▶ **STATED EXERCISE A**
Give back the exact lines spanning from the line with "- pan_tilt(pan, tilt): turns" to the line with "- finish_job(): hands", with both of those lines included and no others.
▶ **STATED EXERCISE B**
How does the quoted text go on? Write the next part.

▶ **QUOTED TEXT**
/---

In the general election of February 18, 1990, the thirty-ninth held since the first parliamentary election in July 1890, the 130 multiple-seat election districts of the House of Representatives returned two to five representatives, depending on their population. There were two exceptions: the district encompassing the Amami Islands, south of Kyushu, elected only one representative to the lower house, while the first district of Hokkaido elected six. Successful candidates were those who won at least the fifth largest aggregation of votes in a five-person district, the fourth largest in a four-person district, and so on. Voters cast their ballots for only one candidate. Competition for lower house seats in the February 1990 general election varied from district to district. Tokyo's fourth district had seventeen candidates running for five seats, while the second district in Ibaraki Prefecture had only four persons running for three seats. In Okinawa Prefecture's single five-seat district, there were only six candidates.
In House of Councillors elections, the prefectural constituencies elect from two to eight councillors, depending on their population. Each voter casts one ballot for a prefectural candidate and a second one for a party in the national constituency system.

\---

▶ **EXERCISE INPUT**
/---

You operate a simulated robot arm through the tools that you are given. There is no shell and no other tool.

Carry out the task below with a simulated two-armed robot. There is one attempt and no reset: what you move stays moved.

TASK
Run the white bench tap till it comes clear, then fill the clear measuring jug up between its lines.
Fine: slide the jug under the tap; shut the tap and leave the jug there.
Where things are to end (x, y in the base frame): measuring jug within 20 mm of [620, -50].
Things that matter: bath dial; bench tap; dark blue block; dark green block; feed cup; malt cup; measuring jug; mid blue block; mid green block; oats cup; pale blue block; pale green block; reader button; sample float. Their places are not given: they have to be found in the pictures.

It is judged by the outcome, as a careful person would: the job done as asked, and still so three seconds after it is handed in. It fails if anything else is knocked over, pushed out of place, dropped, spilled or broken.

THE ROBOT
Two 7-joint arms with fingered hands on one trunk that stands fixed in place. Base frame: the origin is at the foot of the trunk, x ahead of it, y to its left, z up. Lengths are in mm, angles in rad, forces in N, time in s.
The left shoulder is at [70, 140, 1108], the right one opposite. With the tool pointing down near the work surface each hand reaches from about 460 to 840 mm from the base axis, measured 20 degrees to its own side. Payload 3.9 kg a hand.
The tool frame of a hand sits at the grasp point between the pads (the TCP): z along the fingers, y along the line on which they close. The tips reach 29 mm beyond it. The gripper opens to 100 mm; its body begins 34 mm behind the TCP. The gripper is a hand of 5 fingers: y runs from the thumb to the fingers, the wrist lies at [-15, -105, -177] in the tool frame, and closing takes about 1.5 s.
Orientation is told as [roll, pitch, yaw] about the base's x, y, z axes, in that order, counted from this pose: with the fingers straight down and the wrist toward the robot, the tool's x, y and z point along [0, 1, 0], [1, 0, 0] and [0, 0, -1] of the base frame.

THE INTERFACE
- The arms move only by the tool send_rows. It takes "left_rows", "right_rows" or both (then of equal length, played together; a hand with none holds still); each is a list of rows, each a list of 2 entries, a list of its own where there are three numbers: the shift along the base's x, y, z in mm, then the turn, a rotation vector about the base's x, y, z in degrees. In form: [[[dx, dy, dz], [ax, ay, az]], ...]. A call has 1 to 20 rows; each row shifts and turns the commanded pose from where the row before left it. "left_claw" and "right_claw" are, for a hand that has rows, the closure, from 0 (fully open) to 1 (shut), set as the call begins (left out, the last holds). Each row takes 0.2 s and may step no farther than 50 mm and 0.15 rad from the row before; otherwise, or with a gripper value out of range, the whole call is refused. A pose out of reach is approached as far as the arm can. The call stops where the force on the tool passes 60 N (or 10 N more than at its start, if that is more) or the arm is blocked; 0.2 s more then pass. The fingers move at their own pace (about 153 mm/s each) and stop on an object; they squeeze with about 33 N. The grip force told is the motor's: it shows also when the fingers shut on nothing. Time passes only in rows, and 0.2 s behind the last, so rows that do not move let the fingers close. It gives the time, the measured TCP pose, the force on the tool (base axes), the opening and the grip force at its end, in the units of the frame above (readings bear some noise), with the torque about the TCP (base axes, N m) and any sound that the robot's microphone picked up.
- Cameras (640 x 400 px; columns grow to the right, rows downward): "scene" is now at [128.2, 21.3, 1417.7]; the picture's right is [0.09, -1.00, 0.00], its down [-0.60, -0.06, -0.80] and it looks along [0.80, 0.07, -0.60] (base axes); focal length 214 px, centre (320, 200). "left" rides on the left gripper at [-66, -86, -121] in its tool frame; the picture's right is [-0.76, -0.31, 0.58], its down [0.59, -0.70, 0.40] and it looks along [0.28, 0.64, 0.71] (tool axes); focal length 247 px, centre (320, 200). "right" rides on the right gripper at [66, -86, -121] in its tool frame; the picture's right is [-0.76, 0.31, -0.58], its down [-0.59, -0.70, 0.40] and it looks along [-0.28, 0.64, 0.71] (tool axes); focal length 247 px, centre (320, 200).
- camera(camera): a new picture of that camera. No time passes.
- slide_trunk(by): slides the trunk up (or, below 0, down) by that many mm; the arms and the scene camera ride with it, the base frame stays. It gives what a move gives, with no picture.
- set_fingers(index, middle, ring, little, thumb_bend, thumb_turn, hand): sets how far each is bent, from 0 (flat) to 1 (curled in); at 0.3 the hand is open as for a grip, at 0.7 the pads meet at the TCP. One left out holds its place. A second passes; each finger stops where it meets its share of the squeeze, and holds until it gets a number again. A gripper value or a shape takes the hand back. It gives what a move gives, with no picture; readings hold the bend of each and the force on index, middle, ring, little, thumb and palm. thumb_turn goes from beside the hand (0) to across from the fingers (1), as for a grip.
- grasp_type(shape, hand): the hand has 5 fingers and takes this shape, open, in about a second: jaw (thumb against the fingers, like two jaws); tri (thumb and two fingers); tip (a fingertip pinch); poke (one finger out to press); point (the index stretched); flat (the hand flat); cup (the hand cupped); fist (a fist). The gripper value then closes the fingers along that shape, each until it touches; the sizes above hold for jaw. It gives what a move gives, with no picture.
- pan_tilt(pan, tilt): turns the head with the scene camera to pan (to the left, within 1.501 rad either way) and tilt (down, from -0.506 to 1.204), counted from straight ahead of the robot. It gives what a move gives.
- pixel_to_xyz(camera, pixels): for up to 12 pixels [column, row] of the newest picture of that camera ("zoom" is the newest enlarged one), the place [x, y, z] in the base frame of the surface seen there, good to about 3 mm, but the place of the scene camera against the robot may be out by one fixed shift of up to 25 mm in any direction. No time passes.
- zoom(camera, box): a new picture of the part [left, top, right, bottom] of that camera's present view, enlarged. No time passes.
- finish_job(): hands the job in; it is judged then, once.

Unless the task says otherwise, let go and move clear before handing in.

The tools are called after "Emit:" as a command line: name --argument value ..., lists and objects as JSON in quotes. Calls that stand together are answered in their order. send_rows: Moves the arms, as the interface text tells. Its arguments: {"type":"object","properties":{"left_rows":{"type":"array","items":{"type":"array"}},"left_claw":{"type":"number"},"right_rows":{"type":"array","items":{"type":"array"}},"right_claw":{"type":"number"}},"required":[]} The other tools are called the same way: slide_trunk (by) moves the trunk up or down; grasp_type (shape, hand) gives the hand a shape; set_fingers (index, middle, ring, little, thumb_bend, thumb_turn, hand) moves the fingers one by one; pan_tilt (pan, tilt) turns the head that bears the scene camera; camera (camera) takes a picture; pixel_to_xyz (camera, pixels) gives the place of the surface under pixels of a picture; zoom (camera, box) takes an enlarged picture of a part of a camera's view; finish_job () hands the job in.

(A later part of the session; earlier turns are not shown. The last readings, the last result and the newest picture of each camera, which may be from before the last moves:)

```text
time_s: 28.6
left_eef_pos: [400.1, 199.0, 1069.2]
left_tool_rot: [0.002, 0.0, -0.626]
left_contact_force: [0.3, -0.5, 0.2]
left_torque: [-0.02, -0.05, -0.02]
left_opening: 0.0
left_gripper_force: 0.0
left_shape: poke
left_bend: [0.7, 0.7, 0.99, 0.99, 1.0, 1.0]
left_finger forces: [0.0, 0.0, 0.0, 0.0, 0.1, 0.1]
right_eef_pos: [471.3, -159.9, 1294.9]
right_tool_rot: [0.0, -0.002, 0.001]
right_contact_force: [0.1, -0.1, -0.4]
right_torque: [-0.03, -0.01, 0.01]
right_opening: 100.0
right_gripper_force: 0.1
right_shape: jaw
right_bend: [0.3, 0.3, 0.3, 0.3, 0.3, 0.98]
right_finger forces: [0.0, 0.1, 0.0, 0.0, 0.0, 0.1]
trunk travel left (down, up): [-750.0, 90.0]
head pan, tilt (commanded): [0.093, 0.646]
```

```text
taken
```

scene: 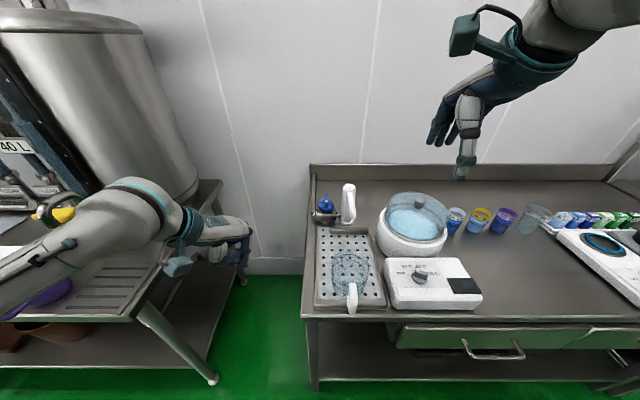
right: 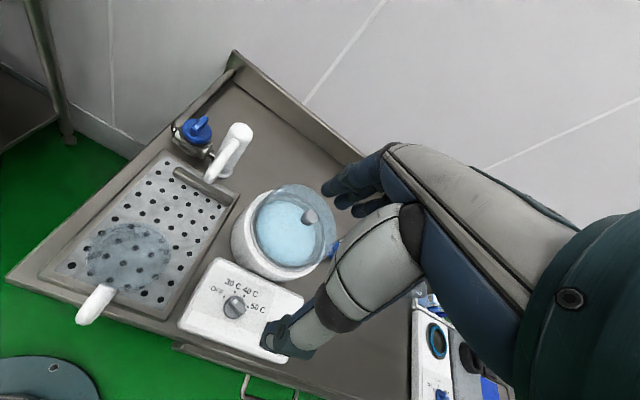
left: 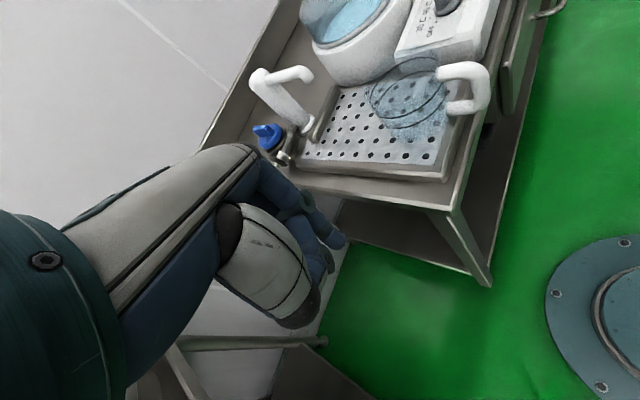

\---
/---

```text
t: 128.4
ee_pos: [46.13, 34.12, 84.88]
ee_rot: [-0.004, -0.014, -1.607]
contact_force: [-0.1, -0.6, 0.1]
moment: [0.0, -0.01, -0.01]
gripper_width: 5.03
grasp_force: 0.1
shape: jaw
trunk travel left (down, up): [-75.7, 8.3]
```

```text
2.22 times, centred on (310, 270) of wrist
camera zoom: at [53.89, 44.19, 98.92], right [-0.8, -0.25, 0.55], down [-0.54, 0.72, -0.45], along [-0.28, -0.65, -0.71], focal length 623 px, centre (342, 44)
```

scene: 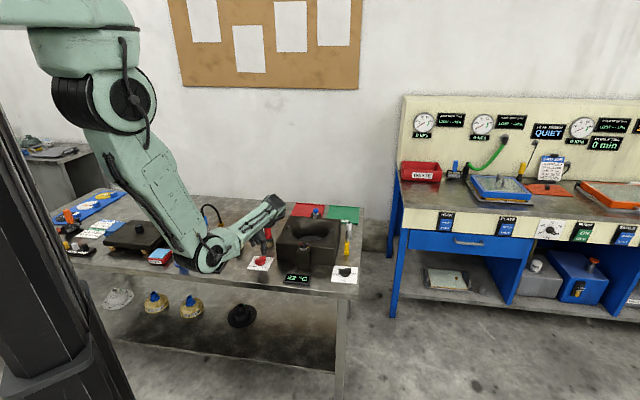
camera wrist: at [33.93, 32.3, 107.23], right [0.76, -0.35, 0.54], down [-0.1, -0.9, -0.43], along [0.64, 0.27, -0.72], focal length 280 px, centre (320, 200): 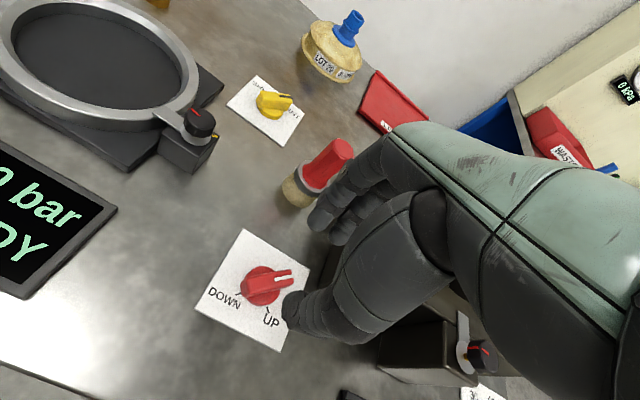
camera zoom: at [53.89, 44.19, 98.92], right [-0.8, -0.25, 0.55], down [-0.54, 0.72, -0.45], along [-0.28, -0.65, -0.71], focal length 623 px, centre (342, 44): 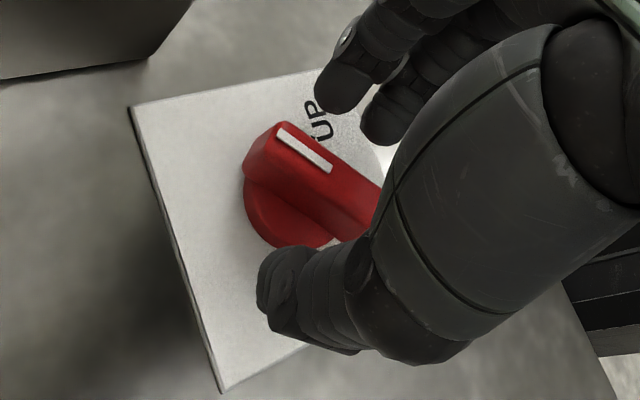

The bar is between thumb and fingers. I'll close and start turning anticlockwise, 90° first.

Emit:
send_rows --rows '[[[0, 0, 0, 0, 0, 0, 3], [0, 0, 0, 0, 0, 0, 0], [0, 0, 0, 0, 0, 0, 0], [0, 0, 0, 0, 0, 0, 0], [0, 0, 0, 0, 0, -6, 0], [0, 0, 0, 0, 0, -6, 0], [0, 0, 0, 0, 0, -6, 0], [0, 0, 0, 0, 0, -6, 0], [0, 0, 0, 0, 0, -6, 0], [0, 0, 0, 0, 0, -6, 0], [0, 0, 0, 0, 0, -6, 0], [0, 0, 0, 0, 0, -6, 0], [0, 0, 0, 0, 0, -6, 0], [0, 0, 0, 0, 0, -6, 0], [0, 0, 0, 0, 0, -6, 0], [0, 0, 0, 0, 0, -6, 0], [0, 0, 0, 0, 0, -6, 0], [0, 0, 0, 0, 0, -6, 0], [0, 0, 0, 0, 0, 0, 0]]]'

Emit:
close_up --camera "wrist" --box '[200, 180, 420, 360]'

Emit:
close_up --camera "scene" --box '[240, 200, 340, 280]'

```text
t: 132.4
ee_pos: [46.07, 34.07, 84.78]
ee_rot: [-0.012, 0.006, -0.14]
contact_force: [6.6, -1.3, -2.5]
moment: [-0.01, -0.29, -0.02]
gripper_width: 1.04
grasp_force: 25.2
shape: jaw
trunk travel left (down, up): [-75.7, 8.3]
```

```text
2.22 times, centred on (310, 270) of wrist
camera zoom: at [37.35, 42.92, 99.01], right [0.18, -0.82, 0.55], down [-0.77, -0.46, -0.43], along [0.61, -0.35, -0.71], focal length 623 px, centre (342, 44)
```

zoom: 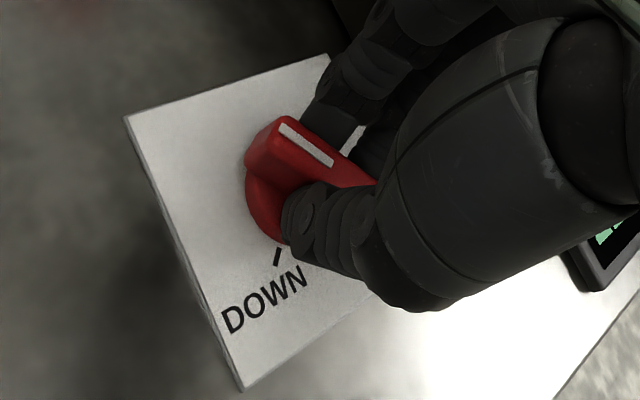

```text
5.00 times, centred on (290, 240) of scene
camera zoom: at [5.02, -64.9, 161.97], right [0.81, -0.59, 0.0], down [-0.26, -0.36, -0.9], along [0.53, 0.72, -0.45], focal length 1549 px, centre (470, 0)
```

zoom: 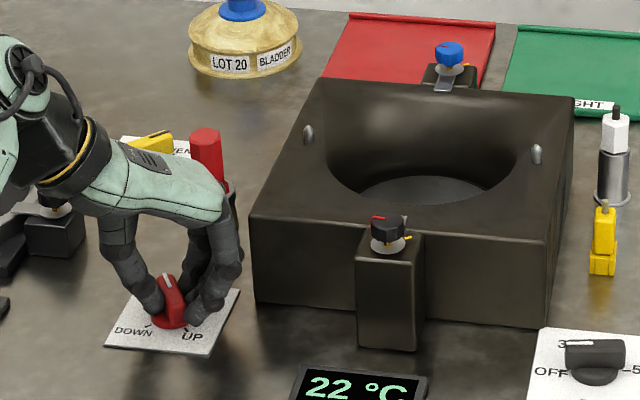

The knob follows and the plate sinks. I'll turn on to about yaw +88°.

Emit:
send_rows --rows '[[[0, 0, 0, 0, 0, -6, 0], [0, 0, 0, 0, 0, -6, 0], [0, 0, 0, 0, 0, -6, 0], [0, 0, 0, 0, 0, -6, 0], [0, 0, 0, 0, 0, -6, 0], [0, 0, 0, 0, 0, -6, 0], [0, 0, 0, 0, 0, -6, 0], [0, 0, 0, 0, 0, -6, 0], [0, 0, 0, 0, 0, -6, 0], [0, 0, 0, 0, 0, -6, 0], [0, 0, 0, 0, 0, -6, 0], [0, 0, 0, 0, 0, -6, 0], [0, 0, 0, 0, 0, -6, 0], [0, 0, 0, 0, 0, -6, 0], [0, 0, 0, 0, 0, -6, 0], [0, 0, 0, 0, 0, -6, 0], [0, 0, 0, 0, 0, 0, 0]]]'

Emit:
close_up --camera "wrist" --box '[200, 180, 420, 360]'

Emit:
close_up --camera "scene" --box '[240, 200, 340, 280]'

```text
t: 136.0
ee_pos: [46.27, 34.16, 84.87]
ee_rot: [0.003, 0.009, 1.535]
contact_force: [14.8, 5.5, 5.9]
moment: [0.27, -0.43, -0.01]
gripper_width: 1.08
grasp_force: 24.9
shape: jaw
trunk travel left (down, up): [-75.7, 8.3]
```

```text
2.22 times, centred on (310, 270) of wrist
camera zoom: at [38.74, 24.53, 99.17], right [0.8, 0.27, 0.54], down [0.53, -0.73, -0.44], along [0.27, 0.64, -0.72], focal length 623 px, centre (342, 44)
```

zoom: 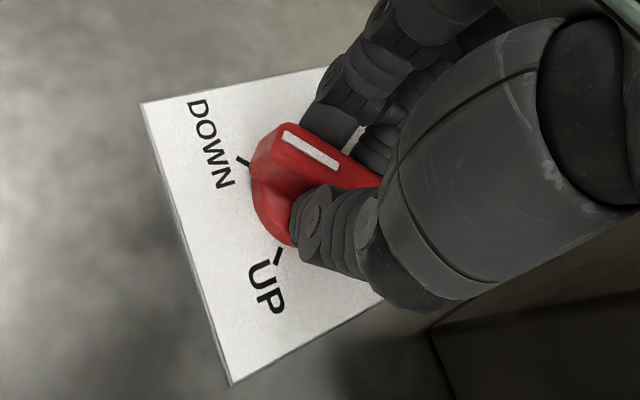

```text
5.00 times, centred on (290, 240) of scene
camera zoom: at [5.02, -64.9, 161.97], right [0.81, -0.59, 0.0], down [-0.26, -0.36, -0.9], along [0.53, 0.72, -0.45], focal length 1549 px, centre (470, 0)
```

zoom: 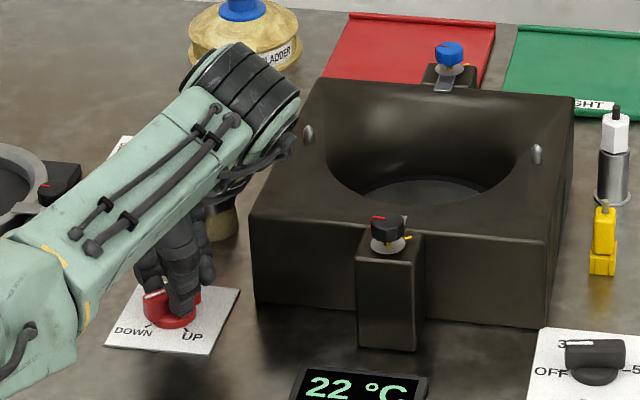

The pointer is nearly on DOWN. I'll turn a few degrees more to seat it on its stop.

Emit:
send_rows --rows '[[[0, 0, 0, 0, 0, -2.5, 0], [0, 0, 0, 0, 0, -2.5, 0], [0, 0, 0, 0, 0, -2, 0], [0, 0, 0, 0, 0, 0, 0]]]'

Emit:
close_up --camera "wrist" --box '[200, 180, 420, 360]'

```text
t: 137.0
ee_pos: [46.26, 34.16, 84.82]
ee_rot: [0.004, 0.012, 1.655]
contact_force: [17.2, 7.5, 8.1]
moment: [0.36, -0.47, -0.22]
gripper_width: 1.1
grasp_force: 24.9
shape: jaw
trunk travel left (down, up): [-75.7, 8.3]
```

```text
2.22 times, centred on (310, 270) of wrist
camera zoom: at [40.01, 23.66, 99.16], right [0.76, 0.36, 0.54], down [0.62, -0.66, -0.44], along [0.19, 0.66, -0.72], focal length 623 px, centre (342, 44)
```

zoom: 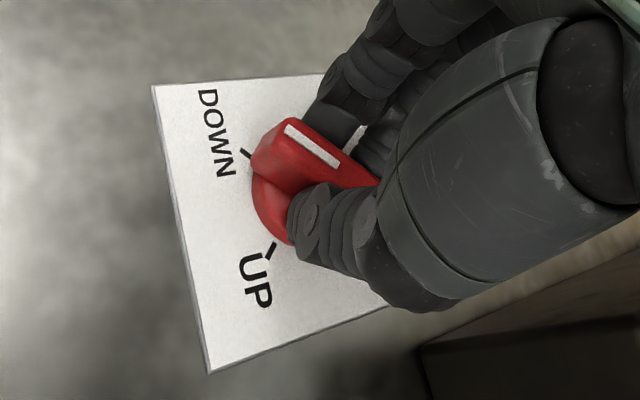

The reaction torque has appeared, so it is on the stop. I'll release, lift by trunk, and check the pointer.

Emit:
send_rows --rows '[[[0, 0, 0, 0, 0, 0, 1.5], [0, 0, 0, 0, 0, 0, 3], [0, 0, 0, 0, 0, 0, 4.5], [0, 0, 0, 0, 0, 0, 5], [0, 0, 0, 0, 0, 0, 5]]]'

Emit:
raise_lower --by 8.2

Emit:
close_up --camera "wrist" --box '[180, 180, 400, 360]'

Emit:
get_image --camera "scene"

\---

▶ **EXERCISE ANSWER A**
- pan_tilt(pan, tilt): turns the head with the scene camera to pan (to the left, within 1.501 rad either way) and tilt (down, from -0.506 to 1.204), counted from straight ahead of the robot. It gives what a move gives.
- pixel_to_xyz(camera, pixels): for up to 12 pixels [column, row] of the newest picture of that camera ("zoom" is the newest enlarged one), the place [x, y, z] in the base frame of the surface seen there, good to about 3 mm, but the place of the scene camera against the robot may be out by one fixed shift of up to 25 mm in any direction. No time passes.
- zoom(camera, box): a new picture of the part [left, top, right, bottom] of that camera's present view, enlarged. No time passes.
- finish_job(): hands the job in; it is judged then, once.

▶ **EXERCISE ANSWER B**
Percentages of eligible voters casting ballots in postwar elections for the House of Representatives had varied within a rather narrow range, from 76.9 percent in May 1958 to 67.9 percent in December 1983, but the 67.3 percent turnout in the July 1993 lower house election set a new low. The figure for the February 18, 1990, general election was 72.4 percent. Although interest in politics is greater in urban areas than in rural areas, voter turnout in the latter is generally higher, probably because constituents have a greater personal stake in such elections.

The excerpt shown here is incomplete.